Quand quelqu’un vient me voir et me demande
quelque chose, comment savoir s’il me dit la vérité? Comment l’aider de la meilleure
façon possible? Nous sommes en réunion de CEB (communauté chrétienne de
quartier). La CEB est importante pour aider la
Caritas. Car c’est nous qui vivons dans les quartiers, qui pouvons
connaître les gens du quartier, qui en ont vraiment besoin.
Nous avons noté que les gens les plus pauvres, les plus fatigués, la Caritas ne les rejoint pas.

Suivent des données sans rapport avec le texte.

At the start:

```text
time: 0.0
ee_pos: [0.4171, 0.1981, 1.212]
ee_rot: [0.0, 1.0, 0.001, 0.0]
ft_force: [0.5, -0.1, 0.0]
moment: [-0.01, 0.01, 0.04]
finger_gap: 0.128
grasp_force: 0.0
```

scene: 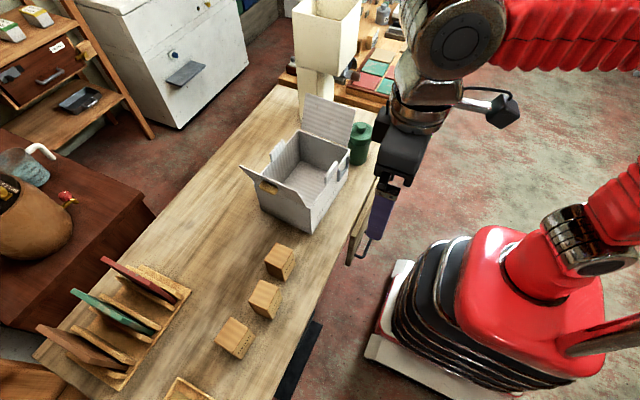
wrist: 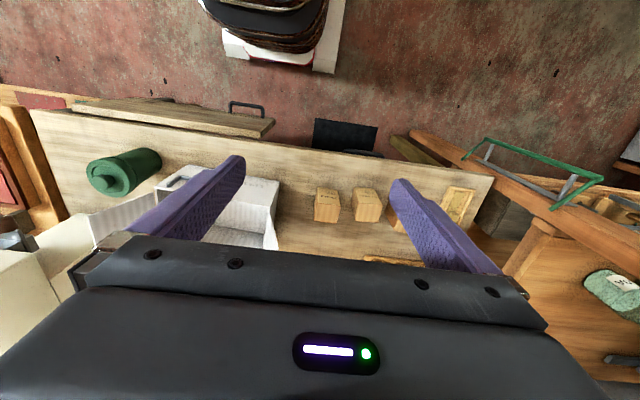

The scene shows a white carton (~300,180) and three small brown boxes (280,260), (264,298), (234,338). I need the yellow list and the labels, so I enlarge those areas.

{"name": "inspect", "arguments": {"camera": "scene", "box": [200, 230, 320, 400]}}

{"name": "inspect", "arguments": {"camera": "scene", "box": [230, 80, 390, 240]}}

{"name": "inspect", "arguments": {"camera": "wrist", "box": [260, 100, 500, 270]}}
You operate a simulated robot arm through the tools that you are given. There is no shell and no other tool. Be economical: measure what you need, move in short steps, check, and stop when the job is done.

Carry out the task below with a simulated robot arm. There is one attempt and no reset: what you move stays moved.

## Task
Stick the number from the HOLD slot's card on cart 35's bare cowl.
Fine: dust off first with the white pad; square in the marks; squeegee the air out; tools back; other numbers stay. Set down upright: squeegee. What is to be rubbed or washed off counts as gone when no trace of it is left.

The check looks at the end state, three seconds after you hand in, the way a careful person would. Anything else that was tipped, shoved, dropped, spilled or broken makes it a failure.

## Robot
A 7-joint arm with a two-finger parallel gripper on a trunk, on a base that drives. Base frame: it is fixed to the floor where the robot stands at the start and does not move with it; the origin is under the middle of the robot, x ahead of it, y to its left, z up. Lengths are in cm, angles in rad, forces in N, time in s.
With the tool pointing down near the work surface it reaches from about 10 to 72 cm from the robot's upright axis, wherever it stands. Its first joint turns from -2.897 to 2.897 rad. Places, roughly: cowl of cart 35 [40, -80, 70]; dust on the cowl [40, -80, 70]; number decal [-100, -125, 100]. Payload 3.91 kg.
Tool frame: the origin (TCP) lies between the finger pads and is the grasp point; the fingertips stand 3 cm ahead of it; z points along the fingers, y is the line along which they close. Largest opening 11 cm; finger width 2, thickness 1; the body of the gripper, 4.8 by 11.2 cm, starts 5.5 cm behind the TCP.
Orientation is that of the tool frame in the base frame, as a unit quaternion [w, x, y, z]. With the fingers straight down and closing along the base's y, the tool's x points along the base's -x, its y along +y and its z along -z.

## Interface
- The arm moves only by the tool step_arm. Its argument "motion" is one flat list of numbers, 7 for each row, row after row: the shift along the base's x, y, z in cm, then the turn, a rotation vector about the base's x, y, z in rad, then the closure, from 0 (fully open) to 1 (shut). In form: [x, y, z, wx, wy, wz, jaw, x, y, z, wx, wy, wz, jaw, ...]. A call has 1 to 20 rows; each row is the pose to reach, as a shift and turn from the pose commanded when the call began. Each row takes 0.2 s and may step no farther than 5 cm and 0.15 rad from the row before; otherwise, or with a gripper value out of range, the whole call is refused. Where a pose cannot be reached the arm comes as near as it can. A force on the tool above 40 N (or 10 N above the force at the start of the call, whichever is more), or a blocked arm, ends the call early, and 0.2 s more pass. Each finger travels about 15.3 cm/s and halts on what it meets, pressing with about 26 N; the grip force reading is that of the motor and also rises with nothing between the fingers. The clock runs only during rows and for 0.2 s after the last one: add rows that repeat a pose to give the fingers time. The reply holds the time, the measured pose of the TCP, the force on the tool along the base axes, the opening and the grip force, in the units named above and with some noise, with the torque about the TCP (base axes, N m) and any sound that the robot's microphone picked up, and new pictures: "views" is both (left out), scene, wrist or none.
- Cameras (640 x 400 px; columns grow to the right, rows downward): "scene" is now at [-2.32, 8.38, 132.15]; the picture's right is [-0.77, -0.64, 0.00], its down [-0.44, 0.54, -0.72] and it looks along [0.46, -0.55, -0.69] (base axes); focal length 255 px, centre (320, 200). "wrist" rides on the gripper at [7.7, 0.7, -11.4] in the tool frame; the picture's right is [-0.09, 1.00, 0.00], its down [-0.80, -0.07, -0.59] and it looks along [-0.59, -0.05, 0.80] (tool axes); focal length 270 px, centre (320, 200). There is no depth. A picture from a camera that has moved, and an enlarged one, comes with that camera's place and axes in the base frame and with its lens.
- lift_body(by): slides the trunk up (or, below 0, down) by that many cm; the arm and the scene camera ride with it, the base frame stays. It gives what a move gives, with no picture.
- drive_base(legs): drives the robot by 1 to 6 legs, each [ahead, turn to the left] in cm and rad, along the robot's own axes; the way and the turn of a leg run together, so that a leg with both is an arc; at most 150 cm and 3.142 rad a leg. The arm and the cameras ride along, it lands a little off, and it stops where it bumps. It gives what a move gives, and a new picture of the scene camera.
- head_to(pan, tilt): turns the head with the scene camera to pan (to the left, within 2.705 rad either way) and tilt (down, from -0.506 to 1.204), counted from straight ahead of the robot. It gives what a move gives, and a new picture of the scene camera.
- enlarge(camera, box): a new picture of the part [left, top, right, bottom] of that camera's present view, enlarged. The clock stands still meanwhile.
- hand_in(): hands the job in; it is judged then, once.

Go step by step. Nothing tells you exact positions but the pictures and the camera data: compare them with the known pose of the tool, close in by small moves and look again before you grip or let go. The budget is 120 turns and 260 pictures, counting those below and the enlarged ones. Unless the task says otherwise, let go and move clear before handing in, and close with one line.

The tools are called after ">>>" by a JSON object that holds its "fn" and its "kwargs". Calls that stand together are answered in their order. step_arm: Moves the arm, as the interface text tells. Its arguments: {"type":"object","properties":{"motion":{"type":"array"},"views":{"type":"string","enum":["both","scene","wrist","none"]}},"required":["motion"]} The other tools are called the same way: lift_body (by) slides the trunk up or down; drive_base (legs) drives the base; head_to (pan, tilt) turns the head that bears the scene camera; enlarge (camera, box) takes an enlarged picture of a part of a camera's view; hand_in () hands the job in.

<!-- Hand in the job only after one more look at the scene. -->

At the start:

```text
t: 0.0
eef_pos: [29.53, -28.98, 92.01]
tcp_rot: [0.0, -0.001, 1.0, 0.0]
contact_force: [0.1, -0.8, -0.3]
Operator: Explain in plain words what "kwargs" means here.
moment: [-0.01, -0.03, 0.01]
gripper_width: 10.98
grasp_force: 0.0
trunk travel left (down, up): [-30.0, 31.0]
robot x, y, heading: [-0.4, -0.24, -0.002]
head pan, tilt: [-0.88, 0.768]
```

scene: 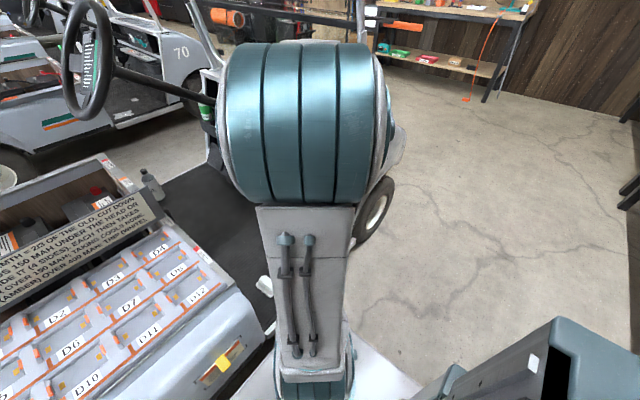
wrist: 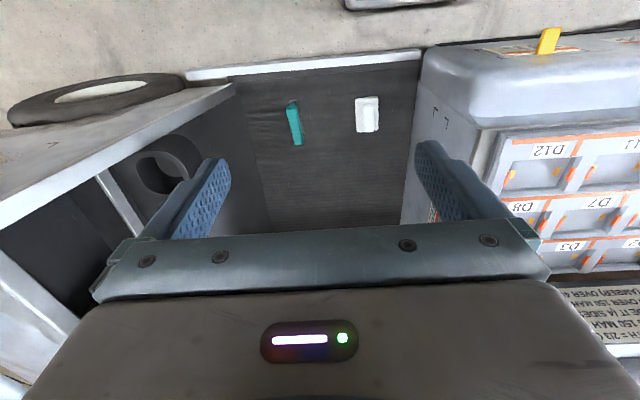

Ces gens-là ne viendront jamais nous demander de l’aide, parce qu’ils ont été
trop souvent humiliés et rejetés. S’ils sont malades, ils n’ont même pas le
courage d’aller se faire soigner au dispensaire. Ils n’enverront jamais leurs
enfants à l’école parce qu’ils ont trop honte. Et ils ne pourront pas leur
payer la tenue ni les fournitures. D'ailleurs ces enfants doivent se
débrouiller eux-mêmes en travaillant ou en mendiant, pour gagner un peu
d’argent et un peu de nourriture, que leurs parents ne peuvent pas leur donner.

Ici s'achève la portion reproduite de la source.